O sırada kapının zili çaldı. Kapıyı açtım. Karşımda uzun zamandır görmediğim
bir dostum. Beni ziyarete gelmiş. Selamlaşıp, kucaklaştık. Buyur ettim. Çay
eşliğinde uzun bir sohbet için salona geçtik.
Muhabbet
gerçekten koyu idi. Nasıl geçtiğini anlayamadığımız üç koca saatin ardından
misafirim “Geç oldu, bana müsaade!” diyerek noktayı koydu ve kalktı.

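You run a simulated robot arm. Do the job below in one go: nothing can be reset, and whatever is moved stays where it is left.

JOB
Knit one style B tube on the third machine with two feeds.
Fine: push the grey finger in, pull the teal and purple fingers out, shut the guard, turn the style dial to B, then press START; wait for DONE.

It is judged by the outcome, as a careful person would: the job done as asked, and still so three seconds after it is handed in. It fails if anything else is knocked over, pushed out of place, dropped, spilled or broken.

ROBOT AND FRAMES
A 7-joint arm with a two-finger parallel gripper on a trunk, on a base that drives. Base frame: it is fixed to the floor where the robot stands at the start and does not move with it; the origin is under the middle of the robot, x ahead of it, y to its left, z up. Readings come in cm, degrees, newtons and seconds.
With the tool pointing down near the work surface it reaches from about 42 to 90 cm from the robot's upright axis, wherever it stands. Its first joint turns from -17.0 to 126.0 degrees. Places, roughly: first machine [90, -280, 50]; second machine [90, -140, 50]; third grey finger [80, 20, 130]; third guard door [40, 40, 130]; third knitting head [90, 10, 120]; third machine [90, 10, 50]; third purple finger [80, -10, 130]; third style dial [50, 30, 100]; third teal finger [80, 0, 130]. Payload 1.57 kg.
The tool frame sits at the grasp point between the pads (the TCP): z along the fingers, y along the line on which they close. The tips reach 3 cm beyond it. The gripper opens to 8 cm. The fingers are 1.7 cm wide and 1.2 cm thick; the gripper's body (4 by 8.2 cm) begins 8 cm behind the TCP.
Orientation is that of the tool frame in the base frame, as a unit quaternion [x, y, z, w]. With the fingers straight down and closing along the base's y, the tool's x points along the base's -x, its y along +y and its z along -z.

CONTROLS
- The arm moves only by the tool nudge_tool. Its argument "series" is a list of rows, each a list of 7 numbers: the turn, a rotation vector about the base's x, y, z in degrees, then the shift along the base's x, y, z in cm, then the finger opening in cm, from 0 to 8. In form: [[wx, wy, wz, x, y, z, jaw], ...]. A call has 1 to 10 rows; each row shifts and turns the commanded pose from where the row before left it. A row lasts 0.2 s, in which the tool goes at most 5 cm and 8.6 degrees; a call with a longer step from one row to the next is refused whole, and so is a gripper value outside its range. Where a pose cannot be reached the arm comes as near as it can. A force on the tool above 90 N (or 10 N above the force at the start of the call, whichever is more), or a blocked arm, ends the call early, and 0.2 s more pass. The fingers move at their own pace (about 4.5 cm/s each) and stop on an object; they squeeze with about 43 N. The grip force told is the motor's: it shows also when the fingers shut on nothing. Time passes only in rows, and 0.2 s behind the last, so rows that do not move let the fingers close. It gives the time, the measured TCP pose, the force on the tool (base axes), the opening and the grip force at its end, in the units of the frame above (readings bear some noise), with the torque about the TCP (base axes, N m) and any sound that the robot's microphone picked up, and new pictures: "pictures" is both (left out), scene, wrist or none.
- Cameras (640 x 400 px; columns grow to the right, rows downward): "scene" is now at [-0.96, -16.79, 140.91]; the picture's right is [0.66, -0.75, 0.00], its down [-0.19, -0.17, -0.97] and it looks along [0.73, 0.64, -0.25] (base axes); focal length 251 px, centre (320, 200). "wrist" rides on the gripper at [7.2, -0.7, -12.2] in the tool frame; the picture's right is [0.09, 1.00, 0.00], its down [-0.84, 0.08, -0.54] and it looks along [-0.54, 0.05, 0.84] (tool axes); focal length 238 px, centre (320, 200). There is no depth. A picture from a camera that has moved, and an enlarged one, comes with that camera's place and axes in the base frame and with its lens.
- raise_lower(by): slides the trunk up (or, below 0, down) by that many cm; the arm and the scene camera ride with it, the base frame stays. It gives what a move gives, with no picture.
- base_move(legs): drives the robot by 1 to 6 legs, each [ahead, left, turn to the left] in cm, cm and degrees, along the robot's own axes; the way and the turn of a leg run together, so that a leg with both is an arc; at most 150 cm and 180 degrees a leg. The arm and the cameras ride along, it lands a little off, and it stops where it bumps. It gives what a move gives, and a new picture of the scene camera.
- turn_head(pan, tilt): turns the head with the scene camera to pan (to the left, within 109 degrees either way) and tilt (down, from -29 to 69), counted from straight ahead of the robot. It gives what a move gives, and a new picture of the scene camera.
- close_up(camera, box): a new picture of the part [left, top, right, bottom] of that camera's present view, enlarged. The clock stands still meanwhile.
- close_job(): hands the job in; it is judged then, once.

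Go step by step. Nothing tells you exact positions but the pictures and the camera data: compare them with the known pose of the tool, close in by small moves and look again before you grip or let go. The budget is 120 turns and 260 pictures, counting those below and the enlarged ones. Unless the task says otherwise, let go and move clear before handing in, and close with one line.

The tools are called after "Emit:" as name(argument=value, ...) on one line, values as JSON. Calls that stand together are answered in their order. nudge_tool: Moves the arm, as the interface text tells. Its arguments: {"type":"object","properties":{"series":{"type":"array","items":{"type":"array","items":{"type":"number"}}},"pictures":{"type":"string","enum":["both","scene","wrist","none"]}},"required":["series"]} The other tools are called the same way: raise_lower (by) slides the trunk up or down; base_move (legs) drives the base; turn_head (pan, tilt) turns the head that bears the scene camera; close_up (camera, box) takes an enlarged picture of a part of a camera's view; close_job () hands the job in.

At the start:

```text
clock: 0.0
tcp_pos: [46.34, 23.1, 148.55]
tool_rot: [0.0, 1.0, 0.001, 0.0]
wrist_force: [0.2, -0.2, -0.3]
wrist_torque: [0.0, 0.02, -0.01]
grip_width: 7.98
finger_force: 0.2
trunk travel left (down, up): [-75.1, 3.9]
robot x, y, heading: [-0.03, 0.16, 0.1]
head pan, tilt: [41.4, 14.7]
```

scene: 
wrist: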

Sokağın başına kadar eşlik etme teklifime, “Memnun olurum!” cevabını
verdi.
Birlikte çıktık. Sokağın başına vardığımızda,
Arkadaşım benden ayrılırken: “Ben gidiyorum, ta ki benden hayırlısı gelsin. İnşallah!” Diye dua etti.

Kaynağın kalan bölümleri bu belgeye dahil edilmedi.